Environmental Issues and Sustainability — Year 6 Lesson Plan
National Curriculum: Geography KS2 — understand the process of change in environments and human activity; identify the significance of places and environments; understand how environments change; consider the impact of human activities on the world
Overview
Pupils investigate key environmental challenges facing the planet — deforestation, plastic pollution, and climate change — and explore what sustainability means in practice. They examine the causes and consequences of these issues at local, national and global scales, evaluate responses from governments, businesses and individuals, and develop their own informed views on how to protect the natural environment for future generations.
Learning Objectives
- Explain what sustainability means and why it matters for the future of the planet.
- Describe the causes and consequences of deforestation, plastic pollution and climate change.
- Compare responses to environmental challenges at different scales — individual, local, national and global.
- Evaluate actions that individuals and governments can take to address environmental issues.
Key Vocabulary
Suggested Lesson Structure
Show a split-screen image: one side showing a healthy coral reef; the other showing bleached coral. One side showing the Amazon rainforest from above; the other showing cleared land. Ask: what has changed? Why? Who is responsible? Establish: these are among the most serious environmental challenges of our time. We are the first generation to grow up knowing about them — and potentially the last that can do something meaningful about them.

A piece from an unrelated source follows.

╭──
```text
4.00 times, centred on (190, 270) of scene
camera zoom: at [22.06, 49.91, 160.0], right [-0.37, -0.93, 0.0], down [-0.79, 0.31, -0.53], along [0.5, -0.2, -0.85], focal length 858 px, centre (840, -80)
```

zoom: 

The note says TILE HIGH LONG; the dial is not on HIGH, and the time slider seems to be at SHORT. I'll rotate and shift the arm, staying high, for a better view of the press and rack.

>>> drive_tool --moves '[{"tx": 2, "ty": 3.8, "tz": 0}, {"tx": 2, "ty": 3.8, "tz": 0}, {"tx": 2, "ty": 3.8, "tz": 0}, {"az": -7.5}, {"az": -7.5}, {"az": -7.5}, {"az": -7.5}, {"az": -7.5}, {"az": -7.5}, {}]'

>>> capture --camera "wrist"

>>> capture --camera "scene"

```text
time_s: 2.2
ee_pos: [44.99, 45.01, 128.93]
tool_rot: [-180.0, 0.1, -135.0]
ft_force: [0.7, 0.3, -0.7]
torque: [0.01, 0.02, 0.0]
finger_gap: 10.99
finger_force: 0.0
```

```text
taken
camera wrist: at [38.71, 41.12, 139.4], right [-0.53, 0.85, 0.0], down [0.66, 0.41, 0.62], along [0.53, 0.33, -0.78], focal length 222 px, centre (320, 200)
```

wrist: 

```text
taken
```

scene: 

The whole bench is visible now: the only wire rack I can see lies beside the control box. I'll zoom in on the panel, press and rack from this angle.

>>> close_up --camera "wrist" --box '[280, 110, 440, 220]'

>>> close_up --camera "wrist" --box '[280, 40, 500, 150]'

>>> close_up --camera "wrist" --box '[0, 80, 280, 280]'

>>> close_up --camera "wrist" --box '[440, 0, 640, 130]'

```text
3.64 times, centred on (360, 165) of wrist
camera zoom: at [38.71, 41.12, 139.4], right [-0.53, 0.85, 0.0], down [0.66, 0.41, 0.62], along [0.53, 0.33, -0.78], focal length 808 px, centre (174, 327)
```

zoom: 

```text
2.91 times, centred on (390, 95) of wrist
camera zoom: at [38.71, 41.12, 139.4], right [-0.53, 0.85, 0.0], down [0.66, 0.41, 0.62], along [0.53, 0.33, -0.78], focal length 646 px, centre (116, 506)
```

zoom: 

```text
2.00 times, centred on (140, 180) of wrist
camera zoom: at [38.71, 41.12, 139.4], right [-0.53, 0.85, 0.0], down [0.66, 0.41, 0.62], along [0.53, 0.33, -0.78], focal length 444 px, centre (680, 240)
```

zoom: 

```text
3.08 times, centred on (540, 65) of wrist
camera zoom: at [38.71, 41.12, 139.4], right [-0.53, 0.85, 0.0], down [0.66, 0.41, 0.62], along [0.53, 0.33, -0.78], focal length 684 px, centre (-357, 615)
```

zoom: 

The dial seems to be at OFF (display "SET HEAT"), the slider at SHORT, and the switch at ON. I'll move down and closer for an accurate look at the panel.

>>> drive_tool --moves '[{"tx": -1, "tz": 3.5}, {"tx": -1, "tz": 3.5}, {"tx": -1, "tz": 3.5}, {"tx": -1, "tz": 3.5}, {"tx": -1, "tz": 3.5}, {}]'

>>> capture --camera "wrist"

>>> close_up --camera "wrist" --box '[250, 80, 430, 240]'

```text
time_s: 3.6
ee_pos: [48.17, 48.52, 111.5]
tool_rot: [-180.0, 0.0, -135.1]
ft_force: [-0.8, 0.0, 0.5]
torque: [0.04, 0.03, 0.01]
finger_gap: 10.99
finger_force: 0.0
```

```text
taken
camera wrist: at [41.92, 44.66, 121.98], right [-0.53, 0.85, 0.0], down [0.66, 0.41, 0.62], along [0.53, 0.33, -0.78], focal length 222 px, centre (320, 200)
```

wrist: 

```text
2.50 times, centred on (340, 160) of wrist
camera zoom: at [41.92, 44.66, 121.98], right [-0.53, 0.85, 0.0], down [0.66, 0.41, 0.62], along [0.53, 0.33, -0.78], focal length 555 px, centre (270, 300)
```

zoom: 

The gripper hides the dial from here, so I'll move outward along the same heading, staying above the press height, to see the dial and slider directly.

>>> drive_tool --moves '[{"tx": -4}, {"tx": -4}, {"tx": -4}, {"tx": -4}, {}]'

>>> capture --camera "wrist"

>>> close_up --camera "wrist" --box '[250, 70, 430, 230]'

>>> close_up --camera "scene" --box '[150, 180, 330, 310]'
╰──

Three focus issues: (1) Deforestation — causes (cattle ranching, palm oil, logging, mining), consequences (loss of biodiversity, contribution to climate change, displacement of indigenous peoples), locations (Amazon, Borneo, Congo Basin). (2) Plastic pollution — single-use plastics, ocean gyres, microplastics entering the food chain. (3) Climate change — enhanced greenhouse effect, rising temperatures, extreme weather, sea level rise, impacts on agriculture and communities. Introduce sustainability: the idea that we need to meet today's needs without making it impossible for future generations to meet theirs. Examples of responses: Paris Agreement, renewable energy growth, plastic bans, rewilding schemes.

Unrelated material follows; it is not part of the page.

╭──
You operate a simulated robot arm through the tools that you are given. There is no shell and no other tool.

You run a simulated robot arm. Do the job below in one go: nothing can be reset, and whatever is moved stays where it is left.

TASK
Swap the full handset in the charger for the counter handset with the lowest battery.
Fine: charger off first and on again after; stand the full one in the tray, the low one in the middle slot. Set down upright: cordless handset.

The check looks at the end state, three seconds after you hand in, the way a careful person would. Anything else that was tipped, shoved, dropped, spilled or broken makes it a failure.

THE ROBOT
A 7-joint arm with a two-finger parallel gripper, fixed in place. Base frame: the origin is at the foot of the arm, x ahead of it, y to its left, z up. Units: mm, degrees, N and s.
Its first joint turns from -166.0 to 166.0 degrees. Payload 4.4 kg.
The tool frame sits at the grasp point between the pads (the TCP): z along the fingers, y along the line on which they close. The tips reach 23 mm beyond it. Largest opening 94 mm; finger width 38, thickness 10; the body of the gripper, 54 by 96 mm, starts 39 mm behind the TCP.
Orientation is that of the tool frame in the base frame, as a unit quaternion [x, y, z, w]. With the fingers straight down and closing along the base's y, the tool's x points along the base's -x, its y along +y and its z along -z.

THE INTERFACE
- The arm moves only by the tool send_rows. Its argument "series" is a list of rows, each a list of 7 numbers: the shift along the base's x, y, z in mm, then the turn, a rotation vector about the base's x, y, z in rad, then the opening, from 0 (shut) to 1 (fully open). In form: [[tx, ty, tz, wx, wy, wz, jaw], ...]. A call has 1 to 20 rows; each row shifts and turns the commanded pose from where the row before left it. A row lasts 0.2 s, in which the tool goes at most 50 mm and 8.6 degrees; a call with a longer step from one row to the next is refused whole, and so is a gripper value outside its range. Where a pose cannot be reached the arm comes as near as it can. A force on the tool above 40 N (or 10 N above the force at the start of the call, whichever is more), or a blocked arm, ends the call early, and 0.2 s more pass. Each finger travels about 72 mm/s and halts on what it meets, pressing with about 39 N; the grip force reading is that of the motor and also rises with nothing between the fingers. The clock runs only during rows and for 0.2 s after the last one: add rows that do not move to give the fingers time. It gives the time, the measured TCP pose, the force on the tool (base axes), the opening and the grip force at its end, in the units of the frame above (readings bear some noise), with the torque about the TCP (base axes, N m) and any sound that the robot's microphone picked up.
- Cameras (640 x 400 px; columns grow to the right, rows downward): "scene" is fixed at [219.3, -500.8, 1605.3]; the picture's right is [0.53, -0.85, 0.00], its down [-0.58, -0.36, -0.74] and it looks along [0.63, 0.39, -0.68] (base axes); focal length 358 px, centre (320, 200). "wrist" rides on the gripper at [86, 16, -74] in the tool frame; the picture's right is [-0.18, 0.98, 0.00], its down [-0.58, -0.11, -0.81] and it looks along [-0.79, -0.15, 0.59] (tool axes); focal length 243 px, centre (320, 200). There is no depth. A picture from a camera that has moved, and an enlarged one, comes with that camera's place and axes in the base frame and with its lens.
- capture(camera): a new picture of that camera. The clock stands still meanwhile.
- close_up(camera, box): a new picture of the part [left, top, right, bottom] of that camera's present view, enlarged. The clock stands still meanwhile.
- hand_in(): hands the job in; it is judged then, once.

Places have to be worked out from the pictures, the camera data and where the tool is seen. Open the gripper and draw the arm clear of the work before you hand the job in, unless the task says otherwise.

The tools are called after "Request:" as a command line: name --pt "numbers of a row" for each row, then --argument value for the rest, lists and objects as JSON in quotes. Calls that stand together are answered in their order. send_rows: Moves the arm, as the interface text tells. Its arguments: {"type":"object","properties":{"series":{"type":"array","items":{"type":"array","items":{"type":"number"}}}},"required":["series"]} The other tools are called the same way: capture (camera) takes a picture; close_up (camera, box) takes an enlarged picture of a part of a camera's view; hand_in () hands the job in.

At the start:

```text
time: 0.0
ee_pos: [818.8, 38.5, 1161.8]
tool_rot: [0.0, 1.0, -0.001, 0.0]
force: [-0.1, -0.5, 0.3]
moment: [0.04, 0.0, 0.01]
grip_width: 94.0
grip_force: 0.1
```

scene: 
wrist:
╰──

Groups each take one environmental issue and complete a cause-and-effect diagram: what causes it? What are the consequences (for people, animals, the environment)? What are current responses? They present their issue to the class in two minutes, using the diagram as a visual aid.
Pupils write a letter to their local MP outlining one environmental issue they feel strongly about. They must explain the problem using geographical evidence, suggest one action the government should take, and explain why they believe this matters. Encourage use of geographical vocabulary and persuasive language.
Exit ticket: each pupil writes one thing they can do, one thing their school could do, and one thing the government should do about an environmental issue. Share a selection. End with a discussion: is individual action enough, or does meaningful change require government and business involvement? There is no single right answer — the point is to reason carefully.
Common Misconceptions
- Pupils sometimes feel that individual actions are pointless given the scale of global problems — emphasise that collective individual action does matter, and that it also drives political and corporate change.
- Thinking climate change and weather are the same thing — climate is the long-term pattern; weather is day-to-day. A cold winter does not disprove climate change.
Prior Knowledge
Pupils should already be able to:
- Understanding of the water cycle, weather and climate from earlier geography.
- Awareness of deforestation and rainforests from the Year 5 rainforest unit.
- Knowledge of trade and economic geography from earlier Year 6 work.